Kabinet Djuanda (9 April 1957-10 Juli 1959)
Kondisi politik Indonesia yang tidak stabil telah membuat silih bergantinya Kabinet. Kabinet juanda dibentuk setelah Kabinet Ali Sastroamidjojo dua turun. Kabinet yang dipimpin oleh PM Juanda dikenal sebagai Kabinet Karya. Sebagai suatu Kabinet yang dibentuk untuk mengatasi berbagai kondisi yang kacau balau yang dihadapi oleh negara Indonesia, personal dalam Kabinet karya dipilih berdasarkan keahlian dalam bidangnya (Fernandes 1998: 99).
Kabinet ini memiliki program-program yang cukup bagus dalam membangun bangsa Indonesia, tetapi karena kondisi bangsa Indonesia yang saat ini benar-benar kacau. Walaupun baik dari segi politik maupun ekonomi telah membuat program dari Kabinet ini kurang berhasil. Meskipun menghadapi berbagai kemelut dan tantangan yang berat baik dari dalam maupun dari luar Kabinet ini bisa tetap bertahan paling lama bila dibandingkan dengan Kabinet sebelumnya karena sebelumnya Juanda sebagai seorang Perdana Menteri (PM) yang memimpin kabinet ini adalah seorang yang non partai, jujur, dan cukup berdedikasi, serta memiliki ide-ide yang cemerlang dalam menghadapi setiap hambatan disamping itu Kabinetnya terdiri atas menteri yang cakap dalam bidangnya masing-masing (Fernandes 1998: 100)
a. Program Kerja Kabinet Djuanda dan Pelaksanaannya
Setalah dilantik 9 April 1957, Kabinet Djuanda yang disebut dengan Zaken Kabinet dengan Perdana Menteri (PM) Ir. Djuanda. Kabinet ini mempunyai tugas yang berat terutama untuk menghadapi pergolakan daerah, perjuangan mengembalikan Irian Barat, dan menghadapi keadaan ekonomi serta keadaan keuangan yang buruk. Untuk mengatasi hal tersebut Kabinet Djuanda menyusun program 5 pasal yang disebut Panca Karya. Karena itu Kabinet Djuanda disebut Kabinet Karya. Program-programnya yang juga disusun oleh Presiden Soekarno:
1) Membentuk Dewan Nasional.
2) Normalisasi keadaan Republik.
3) Melancarkan pelaksanaan membatalkan KMB.
4) Perjuangan Irian Barat.
5) Mempergiat pembangunan (Fernandes 1998).
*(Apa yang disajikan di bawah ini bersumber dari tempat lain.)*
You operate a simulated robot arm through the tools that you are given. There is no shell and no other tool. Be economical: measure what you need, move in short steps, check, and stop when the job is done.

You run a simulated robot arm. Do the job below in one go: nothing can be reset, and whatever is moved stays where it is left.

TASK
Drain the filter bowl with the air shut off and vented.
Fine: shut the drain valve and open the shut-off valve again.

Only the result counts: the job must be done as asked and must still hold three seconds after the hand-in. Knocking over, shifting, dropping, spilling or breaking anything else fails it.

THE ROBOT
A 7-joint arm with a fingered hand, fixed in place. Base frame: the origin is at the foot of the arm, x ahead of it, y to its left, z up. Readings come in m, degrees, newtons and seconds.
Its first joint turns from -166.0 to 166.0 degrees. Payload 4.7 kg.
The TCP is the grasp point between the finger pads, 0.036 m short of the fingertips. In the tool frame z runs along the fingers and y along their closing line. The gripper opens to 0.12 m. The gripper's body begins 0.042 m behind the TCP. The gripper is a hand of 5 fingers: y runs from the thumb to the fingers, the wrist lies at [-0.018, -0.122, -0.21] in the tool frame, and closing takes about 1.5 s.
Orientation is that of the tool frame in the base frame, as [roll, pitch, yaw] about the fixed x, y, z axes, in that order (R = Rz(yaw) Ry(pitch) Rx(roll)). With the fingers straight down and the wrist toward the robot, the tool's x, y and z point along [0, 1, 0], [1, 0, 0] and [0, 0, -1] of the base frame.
Program pertama yang dilakukan adalah dengan pembentukan Dewan Nasional yang menandai bermulanya Demokrasi Terpimpin di Indonesia. Kemudian dilanjutkan dengan program yang kedua yaitu normalisasi keadaan Republik Indonesia dengan menyelesaikan antar pusat dan daerah. Keadaan negara menjadi kacau balau apalagi adanya peristiwa percobaan pembunuhan terhadap Presiden Soekarno yang disusuli pula dengan adanya gerakan-gerakan yang bersifat anarki dan diseluruh Indonesia terjadi demostrasi dan pengambilalihan milik Belanda.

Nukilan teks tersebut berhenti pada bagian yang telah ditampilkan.